■ **Instructions for the task**
Output the full listing below exactly, without the pictures. Use JSON: a list with one string for each line that is not empty.

■ **Data provided**
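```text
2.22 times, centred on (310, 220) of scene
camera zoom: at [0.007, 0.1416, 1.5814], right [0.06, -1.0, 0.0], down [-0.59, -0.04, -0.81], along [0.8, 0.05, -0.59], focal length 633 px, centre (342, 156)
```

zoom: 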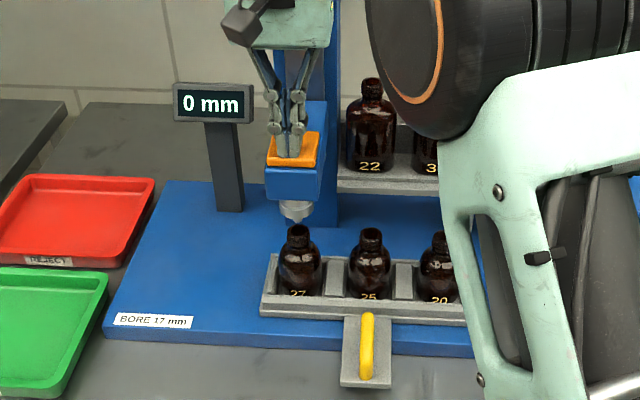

■ **Answer in full**
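[
  "```text",
  "2.22 times, centred on (310, 220) of scene",
  "camera zoom: at [0.007, 0.1416, 1.5814], right [0.06, -1.0, 0.0], down [-0.59, -0.04, -0.81], along [0.8, 0.05, -0.59], focal length 633 px, centre (342, 156)",
  "```",
  "zoom: "
]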